** start Supplied material **
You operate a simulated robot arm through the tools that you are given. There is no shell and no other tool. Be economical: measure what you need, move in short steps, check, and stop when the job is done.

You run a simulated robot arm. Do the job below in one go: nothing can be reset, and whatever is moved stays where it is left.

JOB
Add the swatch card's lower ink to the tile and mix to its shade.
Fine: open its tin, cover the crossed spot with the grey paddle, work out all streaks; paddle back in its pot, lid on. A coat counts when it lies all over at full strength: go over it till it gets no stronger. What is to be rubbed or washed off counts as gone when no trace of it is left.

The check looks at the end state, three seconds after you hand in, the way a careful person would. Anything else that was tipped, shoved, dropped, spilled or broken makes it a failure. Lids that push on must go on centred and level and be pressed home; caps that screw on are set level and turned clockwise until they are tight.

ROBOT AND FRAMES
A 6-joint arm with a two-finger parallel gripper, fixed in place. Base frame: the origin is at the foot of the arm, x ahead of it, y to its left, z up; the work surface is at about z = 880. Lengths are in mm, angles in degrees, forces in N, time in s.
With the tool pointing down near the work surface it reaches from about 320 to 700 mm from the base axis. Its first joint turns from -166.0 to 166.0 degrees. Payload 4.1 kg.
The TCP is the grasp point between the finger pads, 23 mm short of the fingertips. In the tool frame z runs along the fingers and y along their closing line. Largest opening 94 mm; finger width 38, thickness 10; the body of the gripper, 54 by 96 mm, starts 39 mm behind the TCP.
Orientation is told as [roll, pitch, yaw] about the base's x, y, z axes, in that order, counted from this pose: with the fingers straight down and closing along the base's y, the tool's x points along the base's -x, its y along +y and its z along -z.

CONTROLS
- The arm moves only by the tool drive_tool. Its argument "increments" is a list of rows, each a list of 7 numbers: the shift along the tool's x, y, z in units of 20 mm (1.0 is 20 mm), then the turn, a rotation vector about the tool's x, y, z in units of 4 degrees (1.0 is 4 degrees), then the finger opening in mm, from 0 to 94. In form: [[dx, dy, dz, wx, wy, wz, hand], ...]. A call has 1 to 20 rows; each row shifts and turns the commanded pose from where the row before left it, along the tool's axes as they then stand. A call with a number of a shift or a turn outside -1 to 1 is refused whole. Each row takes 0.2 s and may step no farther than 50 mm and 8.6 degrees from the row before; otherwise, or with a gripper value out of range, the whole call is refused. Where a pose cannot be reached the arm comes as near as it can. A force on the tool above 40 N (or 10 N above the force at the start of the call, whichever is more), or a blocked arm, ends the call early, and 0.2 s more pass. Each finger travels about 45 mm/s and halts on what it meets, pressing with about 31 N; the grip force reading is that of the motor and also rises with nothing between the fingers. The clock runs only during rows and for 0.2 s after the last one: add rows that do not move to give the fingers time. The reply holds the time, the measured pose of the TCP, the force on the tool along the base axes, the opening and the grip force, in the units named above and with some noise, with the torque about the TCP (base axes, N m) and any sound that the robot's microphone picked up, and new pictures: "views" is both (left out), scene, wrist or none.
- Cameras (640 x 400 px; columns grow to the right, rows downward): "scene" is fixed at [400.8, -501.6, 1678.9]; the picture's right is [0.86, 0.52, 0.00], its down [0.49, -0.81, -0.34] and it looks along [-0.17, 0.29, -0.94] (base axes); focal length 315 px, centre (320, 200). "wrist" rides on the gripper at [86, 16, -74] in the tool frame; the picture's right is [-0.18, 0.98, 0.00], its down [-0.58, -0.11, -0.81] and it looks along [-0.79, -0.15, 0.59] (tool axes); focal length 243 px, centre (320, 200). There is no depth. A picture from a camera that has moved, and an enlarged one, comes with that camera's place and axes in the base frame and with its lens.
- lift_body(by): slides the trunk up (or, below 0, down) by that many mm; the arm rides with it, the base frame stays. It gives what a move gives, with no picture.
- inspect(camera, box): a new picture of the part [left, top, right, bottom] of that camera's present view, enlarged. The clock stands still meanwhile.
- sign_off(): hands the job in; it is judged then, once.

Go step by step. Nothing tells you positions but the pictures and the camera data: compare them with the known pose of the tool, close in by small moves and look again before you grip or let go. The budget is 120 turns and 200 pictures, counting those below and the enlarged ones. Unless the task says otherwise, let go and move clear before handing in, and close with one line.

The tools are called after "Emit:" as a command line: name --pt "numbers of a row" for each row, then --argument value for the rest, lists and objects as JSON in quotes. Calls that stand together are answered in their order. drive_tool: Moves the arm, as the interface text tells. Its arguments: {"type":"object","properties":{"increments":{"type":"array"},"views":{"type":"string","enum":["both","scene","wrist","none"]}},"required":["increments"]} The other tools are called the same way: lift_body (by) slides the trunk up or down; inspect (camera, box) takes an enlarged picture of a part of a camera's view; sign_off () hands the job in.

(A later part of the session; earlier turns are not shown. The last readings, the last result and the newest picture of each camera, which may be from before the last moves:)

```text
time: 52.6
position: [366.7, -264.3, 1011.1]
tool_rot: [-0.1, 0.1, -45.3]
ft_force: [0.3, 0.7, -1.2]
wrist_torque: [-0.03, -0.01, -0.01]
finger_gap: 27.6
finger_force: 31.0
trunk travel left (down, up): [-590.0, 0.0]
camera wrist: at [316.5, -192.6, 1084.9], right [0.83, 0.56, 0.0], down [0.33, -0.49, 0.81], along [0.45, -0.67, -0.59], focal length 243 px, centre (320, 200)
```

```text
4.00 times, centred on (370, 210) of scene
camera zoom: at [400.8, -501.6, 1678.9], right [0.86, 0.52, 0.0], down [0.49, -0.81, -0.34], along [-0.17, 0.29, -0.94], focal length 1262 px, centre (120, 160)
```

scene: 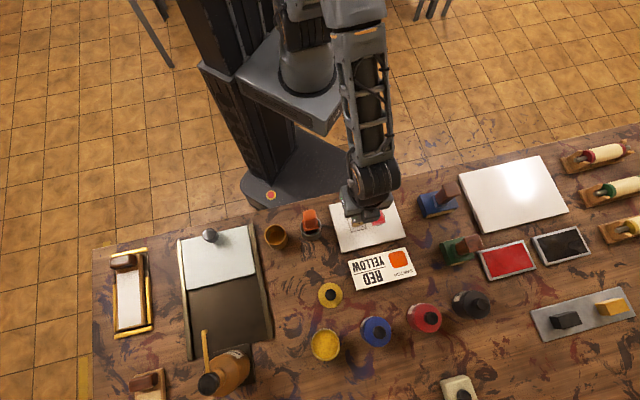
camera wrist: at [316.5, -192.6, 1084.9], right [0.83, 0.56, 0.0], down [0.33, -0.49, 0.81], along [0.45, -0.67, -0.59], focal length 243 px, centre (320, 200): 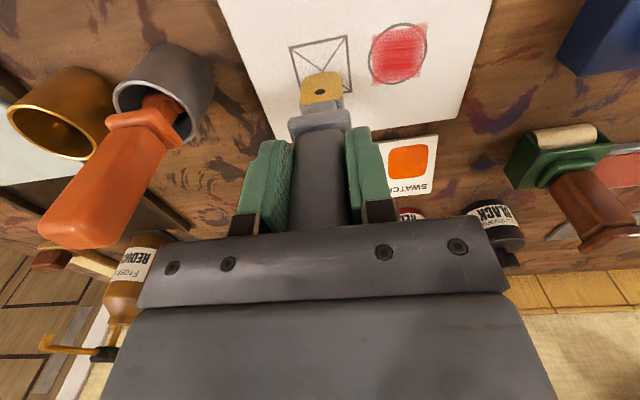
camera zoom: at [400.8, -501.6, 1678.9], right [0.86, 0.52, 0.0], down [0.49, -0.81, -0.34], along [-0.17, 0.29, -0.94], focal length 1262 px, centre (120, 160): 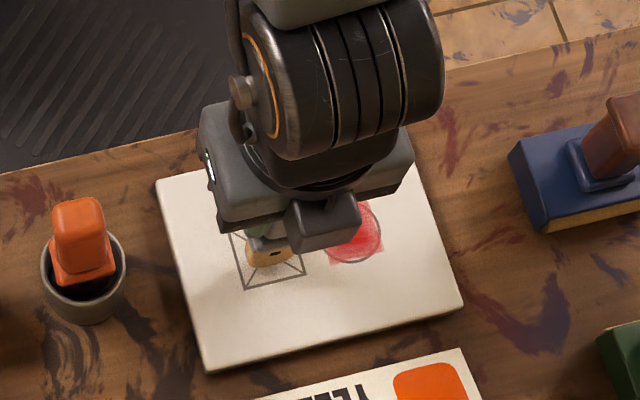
** end Supplied material **
** start Supplied material **
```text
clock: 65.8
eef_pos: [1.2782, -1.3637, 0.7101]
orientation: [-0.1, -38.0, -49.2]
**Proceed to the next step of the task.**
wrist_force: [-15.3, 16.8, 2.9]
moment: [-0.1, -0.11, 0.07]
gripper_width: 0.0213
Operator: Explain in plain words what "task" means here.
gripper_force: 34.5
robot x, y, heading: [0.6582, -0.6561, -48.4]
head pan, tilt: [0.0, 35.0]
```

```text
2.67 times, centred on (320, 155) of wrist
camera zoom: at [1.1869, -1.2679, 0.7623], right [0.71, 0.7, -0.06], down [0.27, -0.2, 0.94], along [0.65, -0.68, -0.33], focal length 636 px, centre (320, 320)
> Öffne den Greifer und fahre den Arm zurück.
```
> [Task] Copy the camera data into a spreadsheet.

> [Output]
** end Supplied material **
> [Task] Using the data above, transcribe the lines that run from the line with "- inspect(camera, box): a" to the line with "Go step by step.", both ends kept, and output nothing else.

> [Output]
- inspect(camera, box): a new picture of the part [left, top, right, bottom] of that camera's present view, enlarged. The clock stands still meanwhile.
- sign_off(): hands the job in; it is judged then, once.

Go step by step. Nothing tells you positions but the pictures and the camera data: compare them with the known pose of the tool, close in by small moves and look again before you grip or let go. The budget is 120 turns and 200 pictures, counting those below and the enlarged ones. Unless the task says otherwise, let go and move clear before handing in, and close with one line.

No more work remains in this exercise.